Friday, 31 March 2023 to Sunday, 2 April 2023

Bureaucracy as a Tool of Colonization: The Case of Bosnia-Herzegovina under Habsburg Rule (1878-1918)

Fri31 Mar02:45pm(15 mins)
Where:
James Watt South Room 361
Presenter:

Authors

Matyas Erdelyi11 University of Vienna, Austria

Discussion

The starting point of the present paper is the hybrid status of Bosnia-Herzegovina under Habsburg rule (1878-1918). The self-confessed civilizing mission of the Habsburg Monarchy and the political domination of the province represented the two contrasting faces of colonialization. Although civil administration was put in place in 1882 by the Kállay regime, rationalized bureaucracy could not free itself from the remnants of a military occupation that comprised of a paternalistic attitude towards their subjects and the implementation of an intensified political surveillance. The “close to home” Orient—as Bosnia and Herzegovina was represented in contemporary public discourse—embodied the notions of foreignness and subordination, readily applied by imperial bureaucrats themselves imported from the Habsburg territories.

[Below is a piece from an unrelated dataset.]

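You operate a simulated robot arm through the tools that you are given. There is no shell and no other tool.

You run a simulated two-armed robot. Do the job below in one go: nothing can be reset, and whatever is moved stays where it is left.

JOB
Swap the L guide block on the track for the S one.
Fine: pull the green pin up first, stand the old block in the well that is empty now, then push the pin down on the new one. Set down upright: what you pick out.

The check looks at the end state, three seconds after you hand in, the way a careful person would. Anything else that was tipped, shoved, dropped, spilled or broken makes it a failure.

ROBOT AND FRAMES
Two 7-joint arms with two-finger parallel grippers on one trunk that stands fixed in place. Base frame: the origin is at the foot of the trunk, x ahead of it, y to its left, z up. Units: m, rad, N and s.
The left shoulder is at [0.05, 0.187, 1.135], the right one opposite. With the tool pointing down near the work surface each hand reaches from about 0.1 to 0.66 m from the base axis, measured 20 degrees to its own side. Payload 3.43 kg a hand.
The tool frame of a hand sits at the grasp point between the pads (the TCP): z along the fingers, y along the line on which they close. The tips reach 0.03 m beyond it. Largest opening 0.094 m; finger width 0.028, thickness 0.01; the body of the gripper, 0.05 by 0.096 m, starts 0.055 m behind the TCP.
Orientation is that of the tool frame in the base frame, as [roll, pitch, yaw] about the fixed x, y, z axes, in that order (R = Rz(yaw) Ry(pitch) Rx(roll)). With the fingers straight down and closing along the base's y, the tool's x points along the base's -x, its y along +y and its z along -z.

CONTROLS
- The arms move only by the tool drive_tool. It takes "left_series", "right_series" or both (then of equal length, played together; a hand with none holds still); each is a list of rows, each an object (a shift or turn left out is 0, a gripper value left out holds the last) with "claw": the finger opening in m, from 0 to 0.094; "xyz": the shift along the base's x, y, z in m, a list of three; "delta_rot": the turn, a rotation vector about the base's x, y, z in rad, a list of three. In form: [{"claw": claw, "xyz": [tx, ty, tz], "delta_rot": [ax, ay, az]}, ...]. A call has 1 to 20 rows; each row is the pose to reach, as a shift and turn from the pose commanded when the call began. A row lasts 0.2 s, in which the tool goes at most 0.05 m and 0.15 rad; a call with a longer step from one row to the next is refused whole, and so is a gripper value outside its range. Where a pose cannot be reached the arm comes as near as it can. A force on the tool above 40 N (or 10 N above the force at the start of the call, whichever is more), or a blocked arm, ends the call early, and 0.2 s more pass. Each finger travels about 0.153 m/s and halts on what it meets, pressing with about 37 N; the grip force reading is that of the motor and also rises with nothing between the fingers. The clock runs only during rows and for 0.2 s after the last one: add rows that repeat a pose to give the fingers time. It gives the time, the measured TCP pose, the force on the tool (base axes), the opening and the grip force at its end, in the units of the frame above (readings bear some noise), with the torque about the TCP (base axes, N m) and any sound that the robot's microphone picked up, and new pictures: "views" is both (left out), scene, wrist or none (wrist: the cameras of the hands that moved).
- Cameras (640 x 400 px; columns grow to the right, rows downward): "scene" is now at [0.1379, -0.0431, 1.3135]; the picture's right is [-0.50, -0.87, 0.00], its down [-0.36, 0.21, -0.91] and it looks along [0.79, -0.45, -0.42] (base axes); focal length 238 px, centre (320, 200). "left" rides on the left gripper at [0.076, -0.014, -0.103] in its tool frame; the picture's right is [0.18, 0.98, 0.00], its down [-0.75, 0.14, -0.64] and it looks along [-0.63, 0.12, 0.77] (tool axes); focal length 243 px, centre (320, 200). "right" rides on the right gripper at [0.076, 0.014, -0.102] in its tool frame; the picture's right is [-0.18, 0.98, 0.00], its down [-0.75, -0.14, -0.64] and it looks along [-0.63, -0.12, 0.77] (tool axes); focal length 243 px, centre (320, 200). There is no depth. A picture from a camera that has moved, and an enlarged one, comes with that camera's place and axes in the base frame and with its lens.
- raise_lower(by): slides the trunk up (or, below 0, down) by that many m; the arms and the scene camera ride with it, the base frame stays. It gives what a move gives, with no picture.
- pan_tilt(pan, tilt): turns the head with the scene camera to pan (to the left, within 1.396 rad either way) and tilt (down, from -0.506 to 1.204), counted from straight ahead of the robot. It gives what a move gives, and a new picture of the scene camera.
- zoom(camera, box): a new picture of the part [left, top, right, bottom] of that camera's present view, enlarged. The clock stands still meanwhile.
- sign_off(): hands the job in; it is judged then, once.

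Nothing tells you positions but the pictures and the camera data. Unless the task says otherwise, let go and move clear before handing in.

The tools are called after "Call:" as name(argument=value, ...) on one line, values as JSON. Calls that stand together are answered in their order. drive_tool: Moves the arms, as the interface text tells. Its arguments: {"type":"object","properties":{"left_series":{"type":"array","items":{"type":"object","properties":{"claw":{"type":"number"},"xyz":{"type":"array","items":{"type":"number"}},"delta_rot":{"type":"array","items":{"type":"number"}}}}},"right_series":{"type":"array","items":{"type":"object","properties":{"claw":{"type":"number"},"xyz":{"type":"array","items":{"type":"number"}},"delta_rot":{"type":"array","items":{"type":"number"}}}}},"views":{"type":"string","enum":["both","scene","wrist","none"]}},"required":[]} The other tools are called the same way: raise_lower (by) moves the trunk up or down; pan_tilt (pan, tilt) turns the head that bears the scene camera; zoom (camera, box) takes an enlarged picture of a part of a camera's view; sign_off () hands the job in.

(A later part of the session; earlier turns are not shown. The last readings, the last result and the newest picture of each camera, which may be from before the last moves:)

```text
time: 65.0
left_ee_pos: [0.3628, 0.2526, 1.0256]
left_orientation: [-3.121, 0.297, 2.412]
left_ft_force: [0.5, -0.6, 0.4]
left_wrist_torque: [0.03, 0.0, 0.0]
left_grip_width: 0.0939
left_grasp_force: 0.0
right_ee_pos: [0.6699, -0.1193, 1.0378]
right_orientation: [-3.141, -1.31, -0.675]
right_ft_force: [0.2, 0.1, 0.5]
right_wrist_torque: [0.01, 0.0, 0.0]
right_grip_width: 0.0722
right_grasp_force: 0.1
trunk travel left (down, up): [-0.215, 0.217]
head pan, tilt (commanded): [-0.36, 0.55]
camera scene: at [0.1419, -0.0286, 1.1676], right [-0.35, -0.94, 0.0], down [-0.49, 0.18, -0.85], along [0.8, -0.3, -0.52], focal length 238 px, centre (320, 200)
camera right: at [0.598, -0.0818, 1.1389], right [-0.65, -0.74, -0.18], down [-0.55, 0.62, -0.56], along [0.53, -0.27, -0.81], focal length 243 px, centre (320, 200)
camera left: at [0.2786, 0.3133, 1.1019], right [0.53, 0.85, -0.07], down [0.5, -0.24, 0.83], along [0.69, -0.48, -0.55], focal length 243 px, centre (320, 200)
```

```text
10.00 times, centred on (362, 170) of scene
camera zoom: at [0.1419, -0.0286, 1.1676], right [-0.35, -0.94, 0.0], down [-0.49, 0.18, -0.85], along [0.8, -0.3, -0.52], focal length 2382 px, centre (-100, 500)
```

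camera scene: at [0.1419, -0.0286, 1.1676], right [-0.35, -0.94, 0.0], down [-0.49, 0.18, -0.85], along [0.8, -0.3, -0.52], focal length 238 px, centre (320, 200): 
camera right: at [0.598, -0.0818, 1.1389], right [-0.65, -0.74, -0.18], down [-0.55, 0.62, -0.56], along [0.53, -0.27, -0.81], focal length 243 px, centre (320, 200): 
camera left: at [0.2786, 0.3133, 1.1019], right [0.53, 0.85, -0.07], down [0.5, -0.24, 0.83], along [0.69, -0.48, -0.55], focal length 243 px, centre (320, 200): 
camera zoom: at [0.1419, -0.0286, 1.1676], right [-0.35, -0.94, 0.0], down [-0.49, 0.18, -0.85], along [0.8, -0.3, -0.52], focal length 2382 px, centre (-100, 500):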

The paper focuses on the interaction between bureaucracy and society on the level of both top government agencies and the rank and file of bureaucrats and studies the nature of bureaucratic colonization in the province compared to the Habsburg “mainland”. It includes research questions such as to what extent state bureaucracy remained the executive arm of the colonizing empire? In what sense and in what form it provided a legal and administrative framework of society? How it applied the “little tools of knowledge” and what role did objectivity, neutrality, and expertise play in the behavior and activities of bureaucrats?